## START Information provided

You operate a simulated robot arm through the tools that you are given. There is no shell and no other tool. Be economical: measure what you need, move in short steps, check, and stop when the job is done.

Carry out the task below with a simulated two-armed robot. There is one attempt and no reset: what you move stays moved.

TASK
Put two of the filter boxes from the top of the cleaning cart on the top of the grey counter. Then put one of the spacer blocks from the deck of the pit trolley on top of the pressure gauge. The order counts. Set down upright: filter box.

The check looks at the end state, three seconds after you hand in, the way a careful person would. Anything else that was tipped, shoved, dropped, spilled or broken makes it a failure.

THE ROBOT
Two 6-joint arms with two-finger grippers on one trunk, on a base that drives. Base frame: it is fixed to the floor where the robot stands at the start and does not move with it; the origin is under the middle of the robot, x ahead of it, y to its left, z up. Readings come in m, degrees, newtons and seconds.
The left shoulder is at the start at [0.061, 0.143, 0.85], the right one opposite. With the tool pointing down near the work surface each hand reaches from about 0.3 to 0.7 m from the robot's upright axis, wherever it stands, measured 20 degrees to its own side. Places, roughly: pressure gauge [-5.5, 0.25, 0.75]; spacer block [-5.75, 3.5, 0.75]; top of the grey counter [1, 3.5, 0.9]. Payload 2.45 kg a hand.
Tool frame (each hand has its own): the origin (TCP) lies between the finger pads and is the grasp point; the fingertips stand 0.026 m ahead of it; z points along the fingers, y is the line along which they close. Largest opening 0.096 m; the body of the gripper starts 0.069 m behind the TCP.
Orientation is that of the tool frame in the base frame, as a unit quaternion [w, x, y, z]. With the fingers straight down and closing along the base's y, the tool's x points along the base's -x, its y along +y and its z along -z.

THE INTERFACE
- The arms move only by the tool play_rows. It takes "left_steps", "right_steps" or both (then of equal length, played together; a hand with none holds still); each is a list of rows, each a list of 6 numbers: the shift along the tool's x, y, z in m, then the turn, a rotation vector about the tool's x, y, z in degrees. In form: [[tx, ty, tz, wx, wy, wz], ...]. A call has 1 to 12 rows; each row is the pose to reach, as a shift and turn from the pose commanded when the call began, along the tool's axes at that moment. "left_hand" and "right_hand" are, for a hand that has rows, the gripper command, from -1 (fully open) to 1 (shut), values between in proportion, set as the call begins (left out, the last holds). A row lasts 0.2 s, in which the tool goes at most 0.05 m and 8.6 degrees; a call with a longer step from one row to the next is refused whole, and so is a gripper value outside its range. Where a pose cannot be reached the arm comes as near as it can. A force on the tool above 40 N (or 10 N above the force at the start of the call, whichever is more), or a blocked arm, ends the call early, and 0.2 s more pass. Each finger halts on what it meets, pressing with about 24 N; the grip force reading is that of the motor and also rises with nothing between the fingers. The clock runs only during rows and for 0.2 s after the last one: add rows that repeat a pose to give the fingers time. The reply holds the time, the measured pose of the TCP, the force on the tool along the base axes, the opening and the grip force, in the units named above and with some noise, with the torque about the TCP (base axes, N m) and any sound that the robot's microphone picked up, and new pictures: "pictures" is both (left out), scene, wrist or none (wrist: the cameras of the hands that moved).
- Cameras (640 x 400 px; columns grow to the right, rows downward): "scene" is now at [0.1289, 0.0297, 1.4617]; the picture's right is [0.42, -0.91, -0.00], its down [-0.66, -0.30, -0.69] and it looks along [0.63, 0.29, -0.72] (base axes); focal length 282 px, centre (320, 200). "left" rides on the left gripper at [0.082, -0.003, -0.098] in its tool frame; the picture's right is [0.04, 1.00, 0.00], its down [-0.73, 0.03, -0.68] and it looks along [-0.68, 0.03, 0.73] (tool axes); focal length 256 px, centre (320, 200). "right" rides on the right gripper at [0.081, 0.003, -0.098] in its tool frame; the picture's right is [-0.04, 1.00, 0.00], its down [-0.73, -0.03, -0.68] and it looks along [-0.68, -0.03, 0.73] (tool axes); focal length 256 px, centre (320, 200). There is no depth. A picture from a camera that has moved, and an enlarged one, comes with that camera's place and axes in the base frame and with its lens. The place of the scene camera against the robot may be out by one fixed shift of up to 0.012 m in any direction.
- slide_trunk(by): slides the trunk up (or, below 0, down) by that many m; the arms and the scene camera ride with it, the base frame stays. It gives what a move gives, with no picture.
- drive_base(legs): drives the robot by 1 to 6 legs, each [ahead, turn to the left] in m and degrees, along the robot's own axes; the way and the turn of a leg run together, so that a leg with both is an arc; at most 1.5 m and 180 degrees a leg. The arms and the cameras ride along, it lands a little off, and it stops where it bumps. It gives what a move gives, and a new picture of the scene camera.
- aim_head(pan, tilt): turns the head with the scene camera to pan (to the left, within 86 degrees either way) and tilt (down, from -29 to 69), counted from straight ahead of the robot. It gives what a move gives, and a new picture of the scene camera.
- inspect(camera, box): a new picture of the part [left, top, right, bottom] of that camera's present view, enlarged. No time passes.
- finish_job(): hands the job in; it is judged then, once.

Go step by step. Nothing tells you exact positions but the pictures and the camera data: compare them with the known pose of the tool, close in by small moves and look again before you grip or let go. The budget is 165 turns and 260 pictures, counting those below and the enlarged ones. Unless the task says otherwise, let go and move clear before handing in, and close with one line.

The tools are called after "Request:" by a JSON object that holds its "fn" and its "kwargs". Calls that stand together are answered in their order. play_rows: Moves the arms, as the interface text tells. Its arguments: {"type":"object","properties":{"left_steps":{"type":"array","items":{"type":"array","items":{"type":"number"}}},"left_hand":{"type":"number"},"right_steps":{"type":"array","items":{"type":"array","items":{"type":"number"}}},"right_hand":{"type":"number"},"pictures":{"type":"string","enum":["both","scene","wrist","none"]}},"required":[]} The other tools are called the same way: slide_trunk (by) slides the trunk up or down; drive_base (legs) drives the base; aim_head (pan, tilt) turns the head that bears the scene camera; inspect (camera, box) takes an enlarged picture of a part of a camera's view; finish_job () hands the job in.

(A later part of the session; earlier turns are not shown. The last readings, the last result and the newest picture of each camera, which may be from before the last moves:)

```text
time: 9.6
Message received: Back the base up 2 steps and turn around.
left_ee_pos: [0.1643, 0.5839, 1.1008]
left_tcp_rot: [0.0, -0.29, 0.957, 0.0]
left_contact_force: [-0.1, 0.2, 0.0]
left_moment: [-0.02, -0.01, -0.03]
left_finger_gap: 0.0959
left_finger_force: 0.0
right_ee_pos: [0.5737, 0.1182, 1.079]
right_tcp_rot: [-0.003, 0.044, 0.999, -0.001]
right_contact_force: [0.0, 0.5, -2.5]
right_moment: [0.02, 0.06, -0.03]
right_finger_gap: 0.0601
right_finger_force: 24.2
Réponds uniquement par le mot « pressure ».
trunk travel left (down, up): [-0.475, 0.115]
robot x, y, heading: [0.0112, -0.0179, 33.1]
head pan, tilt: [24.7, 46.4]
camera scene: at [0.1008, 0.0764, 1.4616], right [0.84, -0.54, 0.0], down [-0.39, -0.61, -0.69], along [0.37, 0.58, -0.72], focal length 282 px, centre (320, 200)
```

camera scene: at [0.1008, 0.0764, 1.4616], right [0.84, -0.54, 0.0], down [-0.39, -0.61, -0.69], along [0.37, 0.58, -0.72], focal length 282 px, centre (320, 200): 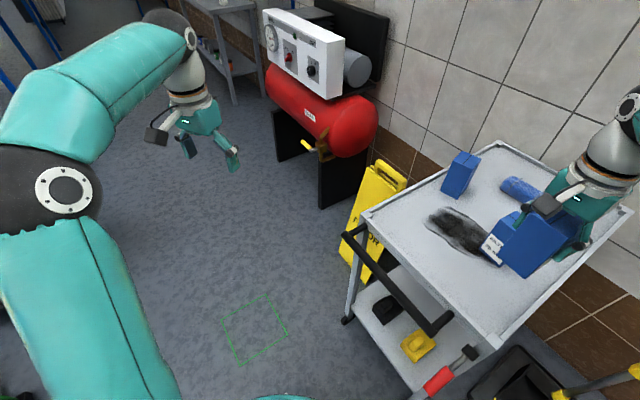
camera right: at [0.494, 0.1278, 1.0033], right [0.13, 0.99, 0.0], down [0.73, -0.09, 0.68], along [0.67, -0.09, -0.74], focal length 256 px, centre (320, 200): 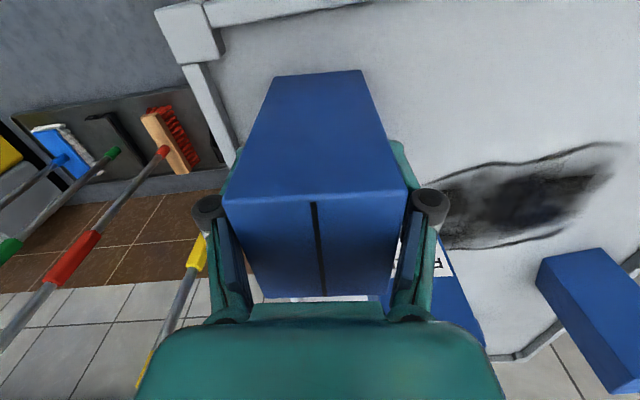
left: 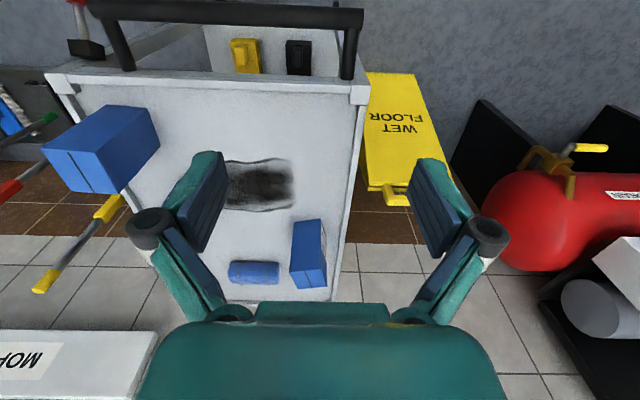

## END Information provided

Set the listing down in full and exactly. Pictures within it should not appear in the copy.

You operate a simulated robot arm through the tools that you are given. There is no shell and no other tool. Be economical: measure what you need, move in short steps, check, and stop when the job is done.

Carry out the task below with a simulated two-armed robot. There is one attempt and no reset: what you move stays moved.

TASK
Put two of the filter boxes from the top of the cleaning cart on the top of the grey counter. Then put one of the spacer blocks from the deck of the pit trolley on top of the pressure gauge. The order counts. Set down upright: filter box.

The check looks at the end state, three seconds after you hand in, the way a careful person would. Anything else that was tipped, shoved, dropped, spilled or broken makes it a failure.

THE ROBOT
Two 6-joint arms with two-finger grippers on one trunk, on a base that drives. Base frame: it is fixed to the floor where the robot stands at the start and does not move with it; the origin is under the middle of the robot, x ahead of it, y to its left, z up. Readings come in m, degrees, newtons and seconds.
The left shoulder is at the start at [0.061, 0.143, 0.85], the right one opposite. With the tool pointing down near the work surface each hand reaches from about 0.3 to 0.7 m from the robot's upright axis, wherever it stands, measured 20 degrees to its own side. Places, roughly: pressure gauge [-5.5, 0.25, 0.75]; spacer block [-5.75, 3.5, 0.75]; top of the grey counter [1, 3.5, 0.9]. Payload 2.45 kg a hand.
Tool frame (each hand has its own): the origin (TCP) lies between the finger pads and is the grasp point; the fingertips stand 0.026 m ahead of it; z points along the fingers, y is the line along which they close. Largest opening 0.096 m; the body of the gripper starts 0.069 m behind the TCP.
Orientation is that of the tool frame in the base frame, as a unit quaternion [w, x, y, z]. With the fingers straight down and closing along the base's y, the tool's x points along the base's -x, its y along +y and its z along -z.

THE INTERFACE
- The arms move only by the tool play_rows. It takes "left_steps", "right_steps" or both (then of equal length, played together; a hand with none holds still); each is a list of rows, each a list of 6 numbers: the shift along the tool's x, y, z in m, then the turn, a rotation vector about the tool's x, y, z in degrees. In form: [[tx, ty, tz, wx, wy, wz], ...]. A call has 1 to 12 rows; each row is the pose to reach, as a shift and turn from the pose commanded when the call began, along the tool's axes at that moment. "left_hand" and "right_hand" are, for a hand that has rows, the gripper command, from -1 (fully open) to 1 (shut), values between in proportion, set as the call begins (left out, the last holds). A row lasts 0.2 s, in which the tool goes at most 0.05 m and 8.6 degrees; a call with a longer step from one row to the next is refused whole, and so is a gripper value outside its range. Where a pose cannot be reached the arm comes as near as it can. A force on the tool above 40 N (or 10 N above the force at the start of the call, whichever is more), or a blocked arm, ends the call early, and 0.2 s more pass. Each finger halts on what it meets, pressing with about 24 N; the grip force reading is that of the motor and also rises with nothing between the fingers. The clock runs only during rows and for 0.2 s after the last one: add rows that repeat a pose to give the fingers time. The reply holds the time, the measured pose of the TCP, the force on the tool along the base axes, the opening and the grip force, in the units named above and with some noise, with the torque about the TCP (base axes, N m) and any sound that the robot's microphone picked up, and new pictures: "pictures" is both (left out), scene, wrist or none (wrist: the cameras of the hands that moved).
- Cameras (640 x 400 px; columns grow to the right, rows downward): "scene" is now at [0.1289, 0.0297, 1.4617]; the picture's right is [0.42, -0.91, -0.00], its down [-0.66, -0.30, -0.69] and it looks along [0.63, 0.29, -0.72] (base axes); focal length 282 px, centre (320, 200). "left" rides on the left gripper at [0.082, -0.003, -0.098] in its tool frame; the picture's right is [0.04, 1.00, 0.00], its down [-0.73, 0.03, -0.68] and it looks along [-0.68, 0.03, 0.73] (tool axes); focal length 256 px, centre (320, 200). "right" rides on the right gripper at [0.081, 0.003, -0.098] in its tool frame; the picture's right is [-0.04, 1.00, 0.00], its down [-0.73, -0.03, -0.68] and it looks along [-0.68, -0.03, 0.73] (tool axes); focal length 256 px, centre (320, 200). There is no depth. A picture from a camera that has moved, and an enlarged one, comes with that camera's place and axes in the base frame and with its lens. The place of the scene camera against the robot may be out by one fixed shift of up to 0.012 m in any direction.
- slide_trunk(by): slides the trunk up (or, below 0, down) by that many m; the arms and the scene camera ride with it, the base frame stays. It gives what a move gives, with no picture.
- drive_base(legs): drives the robot by 1 to 6 legs, each [ahead, turn to the left] in m and degrees, along the robot's own axes; the way and the turn of a leg run together, so that a leg with both is an arc; at most 1.5 m and 180 degrees a leg. The arms and the cameras ride along, it lands a little off, and it stops where it bumps. It gives what a move gives, and a new picture of the scene camera.
- aim_head(pan, tilt): turns the head with the scene camera to pan (to the left, within 86 degrees either way) and tilt (down, from -29 to 69), counted from straight ahead of the robot. It gives what a move gives, and a new picture of the scene camera.
- inspect(camera, box): a new picture of the part [left, top, right, bottom] of that camera's present view, enlarged. No time passes.
- finish_job(): hands the job in; it is judged then, once.

Go step by step. Nothing tells you exact positions but the pictures and the camera data: compare them with the known pose of the tool, close in by small moves and look again before you grip or let go. The budget is 165 turns and 260 pictures, counting those below and the enlarged ones. Unless the task says otherwise, let go and move clear before handing in, and close with one line.

The tools are called after "Request:" by a JSON object that holds its "fn" and its "kwargs". Calls that stand together are answered in their order. play_rows: Moves the arms, as the interface text tells. Its arguments: {"type":"object","properties":{"left_steps":{"type":"array","items":{"type":"array","items":{"type":"number"}}},"left_hand":{"type":"number"},"right_steps":{"type":"array","items":{"type":"array","items":{"type":"number"}}},"right_hand":{"type":"number"},"pictures":{"type":"string","enum":["both","scene","wrist","none"]}},"required":[]} The other tools are called the same way: slide_trunk (by) slides the trunk up or down; drive_base (legs) drives the base; aim_head (pan, tilt) turns the head that bears the scene camera; inspect (camera, box) takes an enlarged picture of a part of a camera's view; finish_job () hands the job in.

(A later part of the session; earlier turns are not shown. The last readings, the last result and the newest picture of each camera, which may be from before the last moves:)

```text
time: 9.6
Message received: Back the base up 2 steps and turn around.
left_ee_pos: [0.1643, 0.5839, 1.1008]
left_tcp_rot: [0.0, -0.29, 0.957, 0.0]
left_contact_force: [-0.1, 0.2, 0.0]
left_moment: [-0.02, -0.01, -0.03]
left_finger_gap: 0.0959
left_finger_force: 0.0
right_ee_pos: [0.5737, 0.1182, 1.079]
right_tcp_rot: [-0.003, 0.044, 0.999, -0.001]
right_contact_force: [0.0, 0.5, -2.5]
right_moment: [0.02, 0.06, -0.03]
right_finger_gap: 0.0601
right_finger_force: 24.2
Réponds uniquement par le mot « pressure ».
trunk travel left (down, up): [-0.475, 0.115]
robot x, y, heading: [0.0112, -0.0179, 33.1]
head pan, tilt: [24.7, 46.4]
camera scene: at [0.1008, 0.0764, 1.4616], right [0.84, -0.54, 0.0], down [-0.39, -0.61, -0.69], along [0.37, 0.58, -0.72], focal length 282 px, centre (320, 200)
```

camera scene: at [0.1008, 0.0764, 1.4616], right [0.84, -0.54, 0.0], down [-0.39, -0.61, -0.69], along [0.37, 0.58, -0.72], focal length 282 px, centre (320, 200): 
camera right: at [0.494, 0.1278, 1.0033], right [0.13, 0.99, 0.0], down [0.73, -0.09, 0.68], along [0.67, -0.09, -0.74], focal length 256 px, centre (320, 200): 
left: 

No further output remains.